§ INSTRUCTION 1: Quote the source passage word for word, starting at "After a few" and ending with "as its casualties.".
§ INSTRUCTION 2: Keep the source passage going from its last sentence.

§ SOURCE PASSAGE:
* Start *
My dad should not be let out of the house.
He has no filter.
You know Larry David on Curb Your Enthusiasm? You know how when you watch and say, “oh my God I can’t believe he just said/did that.?”
Yeah, welcome to my reality.
My dad just doesn’t care. Talk about the ultimate definition of DGAF.
He decided to get a pedicure the other day after constant nagging from my mom and me, and told me about conversation he had at the nail salon:
“We started talking about the war in Vietnam and how we lost 50,000 Americans, and do you know what Lynn told me? ‘we lost 5 million.’”
This is how inappropriate he is. Talking about the Vietnam War in a nail salon. like, really?
Christmas Eve:
Every year Carms makes toffee, and on Christmas Eve and she sends my dad and I to deliver it.
Typically, the morning starts off full of promise and Christmas joy.
The car ride normally ends in an argument and silence with Mariah’s “All I want for Christmas” playing in the background.
First stop:
We walked in and our friend told us that she made coffee cake for the next morning, AKA Christmas. Without hesitation my dad asked for a piece. A piece of cake she would serve on Christmas morning to her family. Totally.
Last stop:
Our neighborhood. My dad proceeded to tell our family friend that he liked her grey hair and it was a good look for her. He then told her that he preferred to dye his rather than have any grey show. Again, no filter.
I contributed to the Christmas Eve fete with my critically acclaimed cookies. Yes, I take credit for them even though the dough is Pillsbury.
After a few glasses of champagne life was starting to get real fun, so I decided to make peppermint Martini’s. Whoops.

Christmas morning:
By 11 am our living room looked more like a battlefield, with wrapping paper and boxes as its casualties.
One of the gifts I received was from our housekeeper Carmen.
I’ve known Carmen since I was born. She is the sweetest person ever and every year gets me an extravagant gift.
* End *
§ AVAILABLE DATA:
* Start *
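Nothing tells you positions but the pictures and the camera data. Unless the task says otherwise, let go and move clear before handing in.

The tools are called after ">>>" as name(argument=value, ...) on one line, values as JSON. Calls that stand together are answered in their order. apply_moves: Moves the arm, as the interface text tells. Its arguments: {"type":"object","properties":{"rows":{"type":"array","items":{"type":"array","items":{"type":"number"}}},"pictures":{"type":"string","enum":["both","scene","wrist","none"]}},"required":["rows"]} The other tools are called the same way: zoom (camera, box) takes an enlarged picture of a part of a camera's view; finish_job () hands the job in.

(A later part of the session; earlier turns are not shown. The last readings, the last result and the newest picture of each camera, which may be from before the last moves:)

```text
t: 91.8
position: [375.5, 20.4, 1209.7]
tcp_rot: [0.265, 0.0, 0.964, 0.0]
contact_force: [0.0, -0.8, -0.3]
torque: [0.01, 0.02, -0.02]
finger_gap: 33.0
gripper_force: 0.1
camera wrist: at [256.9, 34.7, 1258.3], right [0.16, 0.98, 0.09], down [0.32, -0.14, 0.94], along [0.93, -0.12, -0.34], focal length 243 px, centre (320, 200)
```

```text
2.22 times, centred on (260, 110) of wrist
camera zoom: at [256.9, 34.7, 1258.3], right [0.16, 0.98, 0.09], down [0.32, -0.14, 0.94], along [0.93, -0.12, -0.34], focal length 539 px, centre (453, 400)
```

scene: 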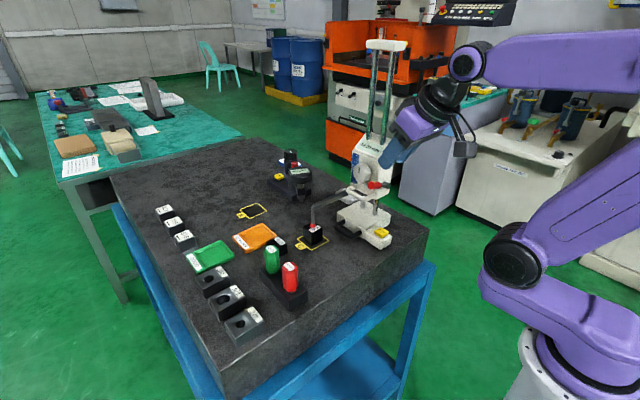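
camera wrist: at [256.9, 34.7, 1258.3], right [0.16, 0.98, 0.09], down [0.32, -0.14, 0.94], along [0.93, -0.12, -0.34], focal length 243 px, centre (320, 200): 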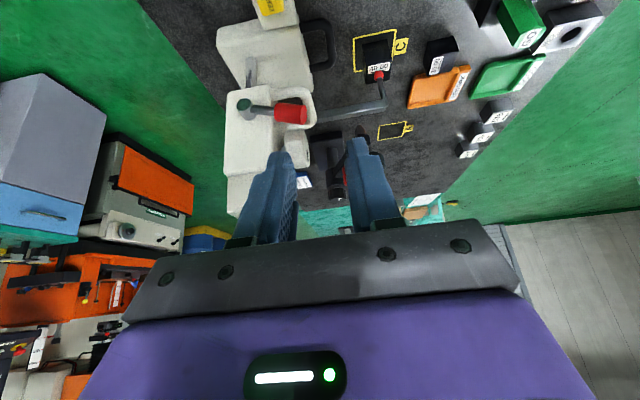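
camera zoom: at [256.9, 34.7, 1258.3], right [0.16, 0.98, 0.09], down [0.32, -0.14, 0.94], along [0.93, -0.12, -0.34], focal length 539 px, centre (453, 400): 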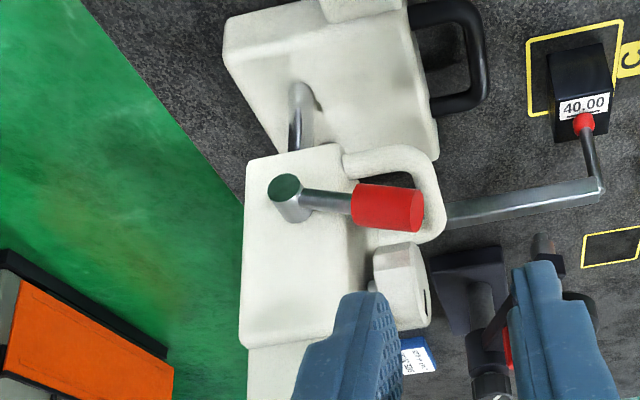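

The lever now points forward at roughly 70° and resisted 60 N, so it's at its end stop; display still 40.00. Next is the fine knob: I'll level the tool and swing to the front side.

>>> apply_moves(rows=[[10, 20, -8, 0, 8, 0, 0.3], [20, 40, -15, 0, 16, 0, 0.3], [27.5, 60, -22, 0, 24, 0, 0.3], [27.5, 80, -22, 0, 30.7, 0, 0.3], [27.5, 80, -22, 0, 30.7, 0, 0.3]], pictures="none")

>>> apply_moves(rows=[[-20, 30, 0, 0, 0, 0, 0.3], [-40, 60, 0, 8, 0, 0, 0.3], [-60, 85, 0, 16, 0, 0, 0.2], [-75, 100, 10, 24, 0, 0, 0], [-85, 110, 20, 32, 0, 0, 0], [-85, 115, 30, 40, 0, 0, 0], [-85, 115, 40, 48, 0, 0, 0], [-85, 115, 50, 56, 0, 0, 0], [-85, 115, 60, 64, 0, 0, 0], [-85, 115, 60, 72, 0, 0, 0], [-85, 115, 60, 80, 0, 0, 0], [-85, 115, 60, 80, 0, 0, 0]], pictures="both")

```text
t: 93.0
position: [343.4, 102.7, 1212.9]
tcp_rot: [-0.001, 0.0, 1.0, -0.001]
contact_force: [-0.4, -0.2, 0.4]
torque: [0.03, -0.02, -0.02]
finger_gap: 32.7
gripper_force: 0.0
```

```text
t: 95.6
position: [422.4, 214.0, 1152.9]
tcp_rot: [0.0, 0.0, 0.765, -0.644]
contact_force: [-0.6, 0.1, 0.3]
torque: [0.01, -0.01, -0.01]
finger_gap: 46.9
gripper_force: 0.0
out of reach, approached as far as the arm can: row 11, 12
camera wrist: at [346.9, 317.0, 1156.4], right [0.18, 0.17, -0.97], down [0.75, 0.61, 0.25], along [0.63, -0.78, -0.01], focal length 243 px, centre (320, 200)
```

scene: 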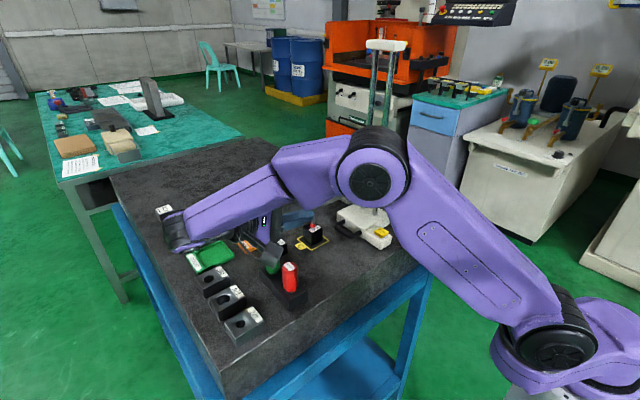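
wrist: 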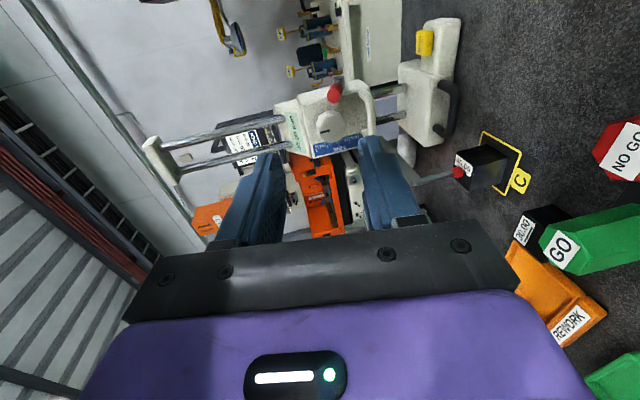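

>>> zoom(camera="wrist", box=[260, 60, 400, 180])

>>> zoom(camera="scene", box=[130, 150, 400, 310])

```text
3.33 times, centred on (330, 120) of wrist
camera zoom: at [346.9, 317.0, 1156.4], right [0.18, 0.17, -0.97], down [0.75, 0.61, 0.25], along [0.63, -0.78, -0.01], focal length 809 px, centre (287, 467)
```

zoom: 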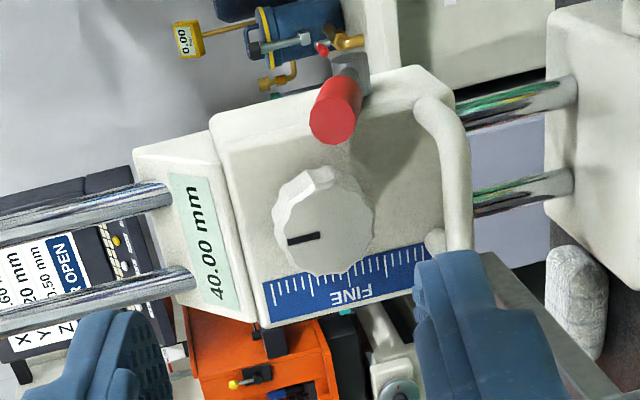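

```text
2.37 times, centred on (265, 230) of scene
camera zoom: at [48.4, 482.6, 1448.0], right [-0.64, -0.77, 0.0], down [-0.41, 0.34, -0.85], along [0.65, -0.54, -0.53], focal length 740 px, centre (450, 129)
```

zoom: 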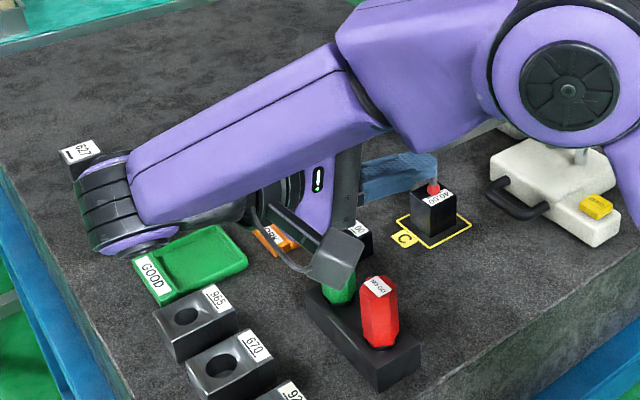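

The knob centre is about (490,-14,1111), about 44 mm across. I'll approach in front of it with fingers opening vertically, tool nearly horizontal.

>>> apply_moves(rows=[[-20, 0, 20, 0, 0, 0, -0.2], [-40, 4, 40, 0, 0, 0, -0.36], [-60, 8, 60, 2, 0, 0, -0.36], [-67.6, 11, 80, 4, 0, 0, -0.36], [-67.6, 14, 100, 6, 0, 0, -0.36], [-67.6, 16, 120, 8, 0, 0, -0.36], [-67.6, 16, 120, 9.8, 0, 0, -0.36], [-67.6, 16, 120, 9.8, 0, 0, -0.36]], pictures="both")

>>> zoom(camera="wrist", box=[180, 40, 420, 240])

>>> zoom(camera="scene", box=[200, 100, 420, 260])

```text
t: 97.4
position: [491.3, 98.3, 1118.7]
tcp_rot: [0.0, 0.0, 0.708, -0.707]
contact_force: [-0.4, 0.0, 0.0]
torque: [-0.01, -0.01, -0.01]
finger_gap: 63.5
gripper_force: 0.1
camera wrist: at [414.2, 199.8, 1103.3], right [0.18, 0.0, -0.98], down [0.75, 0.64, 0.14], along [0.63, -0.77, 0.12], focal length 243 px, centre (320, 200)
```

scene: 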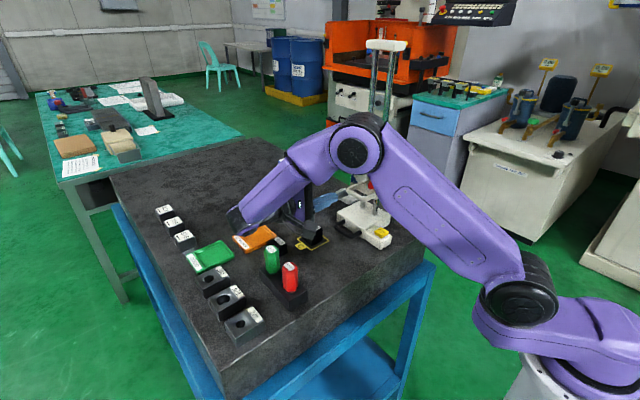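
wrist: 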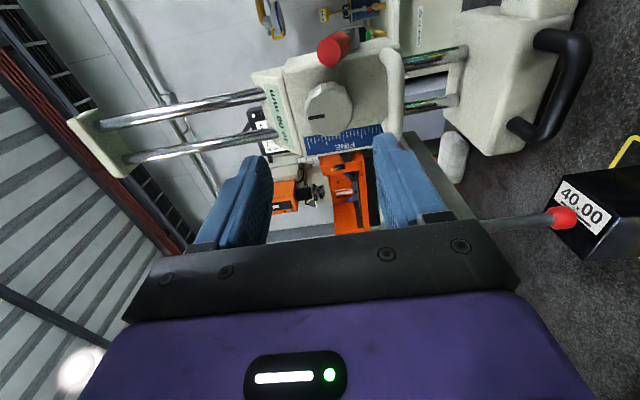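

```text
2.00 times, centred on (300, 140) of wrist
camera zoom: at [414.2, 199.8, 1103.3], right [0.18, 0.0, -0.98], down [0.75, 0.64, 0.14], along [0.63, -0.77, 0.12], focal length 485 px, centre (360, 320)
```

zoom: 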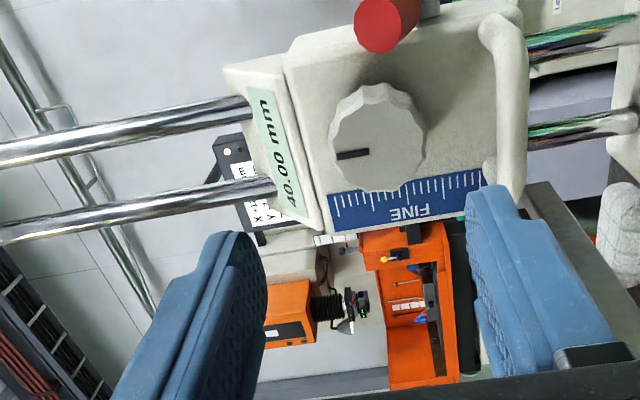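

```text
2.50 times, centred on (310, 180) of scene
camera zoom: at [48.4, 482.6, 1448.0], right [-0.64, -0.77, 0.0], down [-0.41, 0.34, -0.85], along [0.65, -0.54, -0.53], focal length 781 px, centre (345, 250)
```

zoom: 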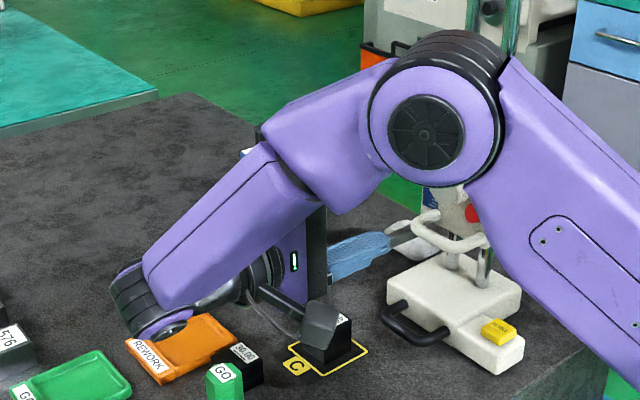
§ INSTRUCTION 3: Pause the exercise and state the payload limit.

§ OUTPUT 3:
* End *
§ OUTPUT 1:
After a few glasses of champagne life was starting to get real fun, so I decided to make peppermint Martini’s. Whoops.

Christmas morning:
By 11 am our living room looked more like a battlefield, with wrapping paper and boxes as its casualties.

§ OUTPUT 2:
This year she bought me a porcelain fairy angel riding on a unicorn.
It’s probably a foot tall.
Did I mention the wings move and it lights up?
The Food:
We enjoyed Swedish pancakes.
If you refer to them as crepes you will be exiled from the Jones residence. Family comes over and we enjoy these every year.
They are the only (literal) taste I have of culture. The recipe looks like it could be from the Old Testament but is still preserved by a laminated sheet. (Thank God).
I don’t know if this is sacreligious, but every Christmas I make latkes. Again I won’t take credit away from Trader Joes frozen section but I grill them so that’s enough right?
Christmas Dinner
The day turned sour when the Lakers lost… but we made it to my Aunt Meg’s straight-out-of-a-Pottery-Barn-magazine home.
After being denied entry to the Christmas Eve party at my house, Betty* made a comeback at my Aunt Meg’s.
In she walked with her Christmas sweater and bold personality. The dog knew of her false identity as a member of the Carmack clan and growled at her when she walked in.
The night started with a few glasses of champagne for my cousins and me, and then led to a few glasses of my fave, red wine.
My Aunt was Facetiming with our cousins and uncle who live in Maine.
When she walked in we were all drinking… I’m sorry let me repeat, intoxicated. Aunt Meg turns her iPhone to us and says “Look kids, the Carmack kids are playing scrabble”. In my stupor I say, “Look, we’re drinking.” But what’s new in my life.
By the way, the family has had enough of Betty* and will not let her come to any more of our holiday events.
sad?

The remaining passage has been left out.